For London-based photographer Peter Li, cathedrals are not relics of the past but “living vessels of light, symmetry, and time.” His images do not merely document architecture; they consecrate it anew. Through sweeping panoramas and meticulously calibrated light, Li transforms Gothic vaults and Baroque domes into immersive visual symphonies.
In an era when sacred spaces are often hurried through as tourist checkpoints, Li asks us to pause—to look upward, to feel scale in our bodies, to rediscover awe.

The Omniscient Eye: Expanding Human Vision
Li first gained international attention for his panoramic series Omniscience. These works are not single exposures but composites constructed from dozens of precisely stitched images. The result is a vertorama—an expanded vertical panorama—often spanning 180 degrees.

Inside soaring cathedrals, this technique produces an almost impossible perspective. Rib vaults arc overhead in uninterrupted sweeps. Columns rise with gravitational defiance. Stained glass windows blaze in symmetrical balance. The viewer experiences a vision beyond natural eyesight—an architectural totality that no single glance could capture.
The meticulous stitching process requires hours of alignment and tonal balancing. Every detail—gilded filigree, carved misericord, tessellated floor—must cohere seamlessly. The effect is immersive yet controlled, grand yet intimate.

Li’s work has been repeatedly recognized at the Epson International Pano Awards, where he won first place in the Built Environment category in 2018 and 2022, among other honors. Such accolades affirm not only technical mastery but conceptual ambition: he is expanding how architectural photography can function.
York Minster at Dawn: Atmosphere Over Spectacle
More recently, Li has pivoted. Rather than pushing the limits of visual expansion, he has turned inward—toward atmosphere.

His photographs of York Minster mark this shift. After seven years of hoping to capture the cathedral during Holy Week, Li secured early access at 6 a.m., before visitors entered. The nave hangs hazy with incense; shafts of light pierce the suspended smoke. The vast Gothic interior feels suddenly intimate, almost breathing.
Here, Li restrains his panoramic impulse. The compositions sit closer to natural human vision. Color and luminosity are heightened—not to distort the structure, but to intensify its presence. Stone glows warmer. Gold leaf glints with quiet fire. The balance between realism and fantasy becomes deliberate and measured.
The result is less about omniscience and more about encounter.

Light as Theology
Sacred architecture has always been a choreography of illumination. Gothic cathedrals, with their skeletal stone frameworks and vast windows, were engineered to dissolve walls into radiance. Baroque interiors layered gold and fresco to stage theatrical revelation.
Li understands light not as accessory but as protagonist. He waits for precise conditions—early morning diffusions, winter clarity, incense-softened beams. Modern signage and stray objects are removed to restore temporal continuity. What remains is an interior freed from distraction, resonant with its original spiritual intent.

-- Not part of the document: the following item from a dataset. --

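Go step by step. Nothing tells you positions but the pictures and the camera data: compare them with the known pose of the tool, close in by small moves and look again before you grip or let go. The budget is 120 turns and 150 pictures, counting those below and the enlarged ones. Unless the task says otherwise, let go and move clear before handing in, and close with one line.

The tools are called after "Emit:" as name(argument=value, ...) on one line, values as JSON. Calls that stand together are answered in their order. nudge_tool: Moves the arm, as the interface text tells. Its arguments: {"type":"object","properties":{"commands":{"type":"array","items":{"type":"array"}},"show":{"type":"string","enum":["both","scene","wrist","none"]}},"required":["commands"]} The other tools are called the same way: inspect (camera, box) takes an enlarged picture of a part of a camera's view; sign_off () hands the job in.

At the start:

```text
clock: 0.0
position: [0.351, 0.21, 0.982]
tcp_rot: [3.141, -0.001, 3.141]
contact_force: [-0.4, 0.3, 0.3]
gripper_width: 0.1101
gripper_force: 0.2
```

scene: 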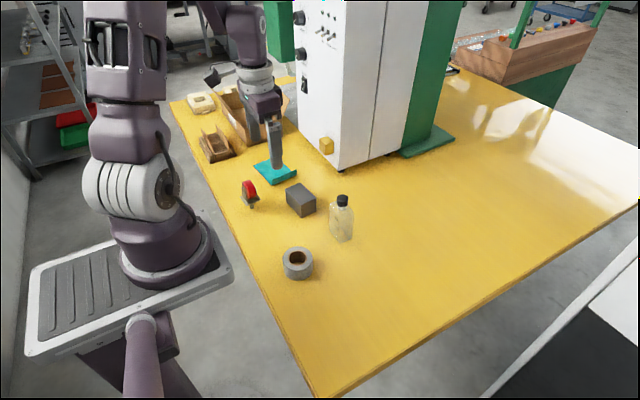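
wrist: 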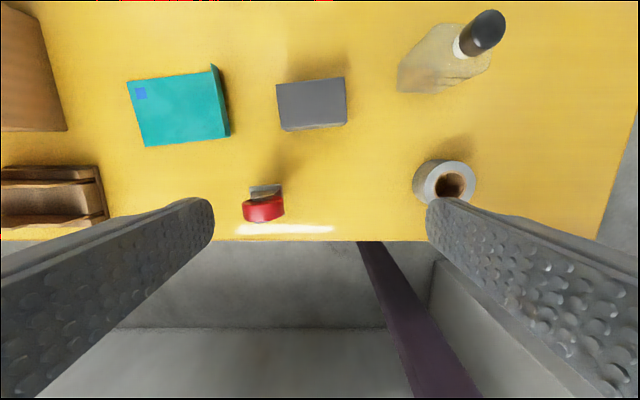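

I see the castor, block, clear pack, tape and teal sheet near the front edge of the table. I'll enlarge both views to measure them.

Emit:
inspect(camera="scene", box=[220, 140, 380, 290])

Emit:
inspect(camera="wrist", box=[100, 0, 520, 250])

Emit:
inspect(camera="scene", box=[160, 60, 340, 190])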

His photographs suggest that architecture itself is devotional performance: stone lifting toward heaven, symmetry articulating order, light symbolizing transcendence.
Between Realism and Fantasy
Li’s evolving practice occupies a compelling threshold. His early panoramas offered a godlike vantage point—an omniscient gaze surveying the entire structure. His recent works draw closer to embodied experience, amplifying atmosphere rather than scale.

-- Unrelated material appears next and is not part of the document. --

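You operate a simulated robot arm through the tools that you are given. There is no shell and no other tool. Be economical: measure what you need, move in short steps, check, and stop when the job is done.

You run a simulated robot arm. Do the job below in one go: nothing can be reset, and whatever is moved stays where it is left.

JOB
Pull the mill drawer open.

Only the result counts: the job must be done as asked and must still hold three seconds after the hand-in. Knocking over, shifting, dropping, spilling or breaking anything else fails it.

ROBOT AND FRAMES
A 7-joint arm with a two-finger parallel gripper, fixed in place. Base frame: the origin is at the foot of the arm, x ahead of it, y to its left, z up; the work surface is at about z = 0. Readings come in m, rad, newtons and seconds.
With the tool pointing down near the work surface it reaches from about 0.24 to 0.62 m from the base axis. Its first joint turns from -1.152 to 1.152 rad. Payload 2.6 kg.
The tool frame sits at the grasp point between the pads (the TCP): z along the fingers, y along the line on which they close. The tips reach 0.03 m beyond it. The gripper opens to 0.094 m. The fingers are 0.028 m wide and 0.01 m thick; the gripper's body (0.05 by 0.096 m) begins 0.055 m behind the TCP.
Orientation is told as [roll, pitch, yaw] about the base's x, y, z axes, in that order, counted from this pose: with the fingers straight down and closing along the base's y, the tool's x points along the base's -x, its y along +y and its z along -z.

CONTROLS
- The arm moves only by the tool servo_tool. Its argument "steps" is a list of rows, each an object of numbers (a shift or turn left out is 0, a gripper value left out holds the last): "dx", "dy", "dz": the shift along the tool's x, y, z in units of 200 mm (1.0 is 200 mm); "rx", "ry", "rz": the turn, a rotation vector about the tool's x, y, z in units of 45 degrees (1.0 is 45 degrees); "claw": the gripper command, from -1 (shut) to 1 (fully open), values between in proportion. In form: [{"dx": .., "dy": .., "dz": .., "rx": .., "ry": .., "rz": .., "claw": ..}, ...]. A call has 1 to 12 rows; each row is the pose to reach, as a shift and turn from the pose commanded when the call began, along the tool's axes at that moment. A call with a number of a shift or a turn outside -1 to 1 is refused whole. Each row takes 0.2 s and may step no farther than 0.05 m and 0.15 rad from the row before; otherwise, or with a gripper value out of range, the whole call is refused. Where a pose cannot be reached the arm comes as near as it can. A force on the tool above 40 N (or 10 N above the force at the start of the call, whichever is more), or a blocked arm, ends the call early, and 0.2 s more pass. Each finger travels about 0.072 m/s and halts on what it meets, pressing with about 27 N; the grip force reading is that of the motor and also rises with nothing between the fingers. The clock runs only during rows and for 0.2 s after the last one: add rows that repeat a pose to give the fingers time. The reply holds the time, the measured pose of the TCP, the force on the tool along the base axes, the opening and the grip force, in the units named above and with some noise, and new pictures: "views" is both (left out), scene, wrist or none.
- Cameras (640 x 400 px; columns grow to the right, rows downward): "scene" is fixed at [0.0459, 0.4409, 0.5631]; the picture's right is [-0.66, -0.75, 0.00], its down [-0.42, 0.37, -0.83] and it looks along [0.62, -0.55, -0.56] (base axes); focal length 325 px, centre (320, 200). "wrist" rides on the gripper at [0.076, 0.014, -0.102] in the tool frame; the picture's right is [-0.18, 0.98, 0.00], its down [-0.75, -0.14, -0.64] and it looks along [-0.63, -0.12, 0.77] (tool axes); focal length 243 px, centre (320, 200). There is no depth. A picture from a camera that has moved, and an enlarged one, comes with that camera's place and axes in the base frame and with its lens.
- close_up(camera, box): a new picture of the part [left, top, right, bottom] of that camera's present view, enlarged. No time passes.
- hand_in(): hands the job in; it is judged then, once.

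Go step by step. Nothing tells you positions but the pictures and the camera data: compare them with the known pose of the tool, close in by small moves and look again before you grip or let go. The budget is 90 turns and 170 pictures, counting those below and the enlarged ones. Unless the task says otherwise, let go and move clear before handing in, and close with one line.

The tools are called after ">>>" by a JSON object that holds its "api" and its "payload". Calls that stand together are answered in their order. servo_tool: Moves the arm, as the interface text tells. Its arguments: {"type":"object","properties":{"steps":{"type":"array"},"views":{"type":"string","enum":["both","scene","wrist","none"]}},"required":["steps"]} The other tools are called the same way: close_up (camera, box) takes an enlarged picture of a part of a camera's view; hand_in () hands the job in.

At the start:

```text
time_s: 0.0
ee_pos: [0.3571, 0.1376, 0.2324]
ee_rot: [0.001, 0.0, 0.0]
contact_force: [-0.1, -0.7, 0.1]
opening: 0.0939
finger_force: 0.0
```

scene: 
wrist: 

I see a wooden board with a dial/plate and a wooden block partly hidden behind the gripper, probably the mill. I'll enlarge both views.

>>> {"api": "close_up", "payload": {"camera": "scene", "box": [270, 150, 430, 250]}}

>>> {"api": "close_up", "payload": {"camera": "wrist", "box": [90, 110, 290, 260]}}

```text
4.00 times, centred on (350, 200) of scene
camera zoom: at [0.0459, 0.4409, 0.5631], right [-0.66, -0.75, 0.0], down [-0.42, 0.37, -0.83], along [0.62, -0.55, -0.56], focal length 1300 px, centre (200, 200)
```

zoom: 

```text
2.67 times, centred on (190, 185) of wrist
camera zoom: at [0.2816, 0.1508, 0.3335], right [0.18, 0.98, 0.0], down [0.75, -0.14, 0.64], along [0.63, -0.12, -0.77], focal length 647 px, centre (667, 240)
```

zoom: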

This dialogue between expansion and intimacy defines his aesthetic. The images are unmistakably real, yet they feel heightened, almost cinematic. Viewers are invited not merely to observe but to inhabit.
Such an approach has garnered attention beyond competitions. His photographs have appeared in major publications and exhibitions across London, Paris, New York, and beyond. In 2023, he was named one of Nikon Europe’s official creators, and his collaborations with institutions such as St Paul’s Cathedral and Southwark Cathedral affirm the trust placed in his vision.
Sacred Spaces in a Secular Age
Li’s work resonates in a contemporary context where sacred spaces often serve multiple identities—tourist landmark, concert venue, architectural heritage site. By presenting them as living entities rather than static monuments, he restores their capacity for wonder.

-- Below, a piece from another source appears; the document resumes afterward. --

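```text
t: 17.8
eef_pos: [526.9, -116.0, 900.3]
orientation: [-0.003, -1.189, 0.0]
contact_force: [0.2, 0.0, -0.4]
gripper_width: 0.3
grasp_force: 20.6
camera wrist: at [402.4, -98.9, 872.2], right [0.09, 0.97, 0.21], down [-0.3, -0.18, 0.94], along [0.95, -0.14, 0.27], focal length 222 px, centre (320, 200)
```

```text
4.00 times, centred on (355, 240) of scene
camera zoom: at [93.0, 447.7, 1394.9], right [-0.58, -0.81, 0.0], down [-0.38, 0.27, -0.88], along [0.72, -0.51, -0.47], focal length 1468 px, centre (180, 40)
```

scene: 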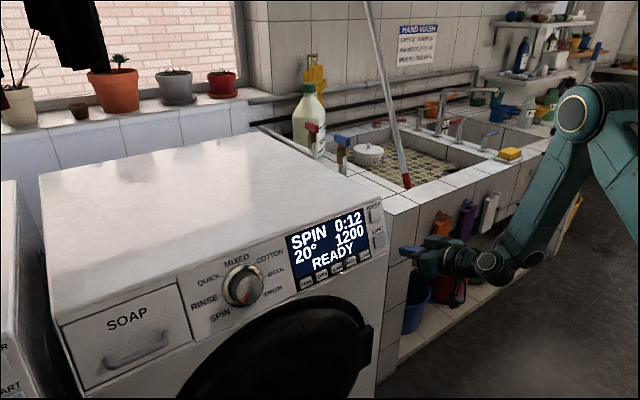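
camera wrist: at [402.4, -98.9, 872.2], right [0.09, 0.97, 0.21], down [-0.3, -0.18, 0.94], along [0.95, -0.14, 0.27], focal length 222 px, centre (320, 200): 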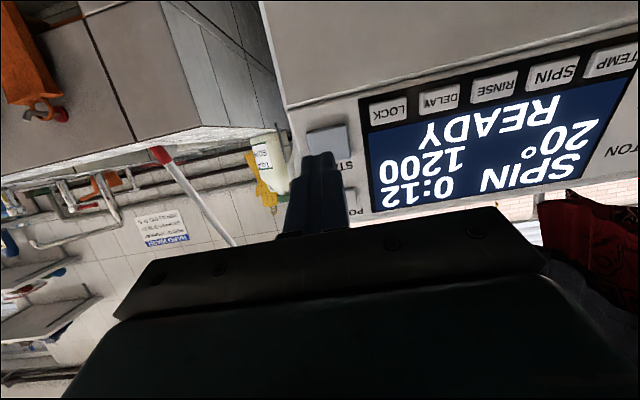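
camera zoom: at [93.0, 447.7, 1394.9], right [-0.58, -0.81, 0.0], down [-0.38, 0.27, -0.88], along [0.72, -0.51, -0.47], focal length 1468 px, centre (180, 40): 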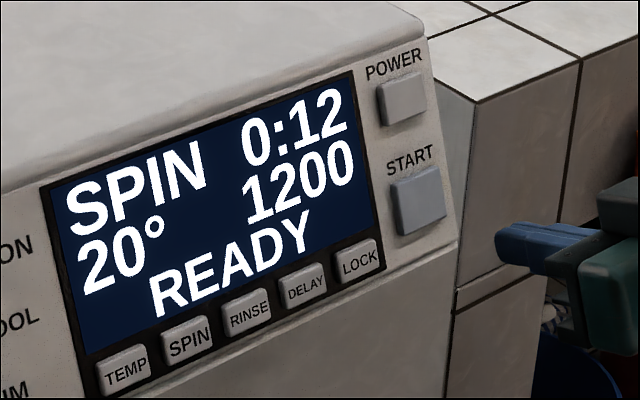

The incense-filled nave of York Minster becomes less a backdrop and more a participant in ritual. The rib vaults feel kinetic. The silence becomes visible.
Through precision and patience, Li reanimates medieval wonders for modern audiences. His photographs do not impose spectacle; they uncover it.
A Cathedral of Images
Peter Li’s sacred interiors remind us that architecture is time made visible. Stone carries centuries. Light records the passing of hours. Symmetry encodes belief.

Whether through sweeping panoramas or restrained dawn compositions, Li captures not only buildings but atmospheres—those fragile moments when structure and light converge into something almost transcendent.
Editor’s Choice
In his lens, cathedrals cease to be distant monuments. They become luminous presences, inviting us to stand still beneath their vaulted skies and look up.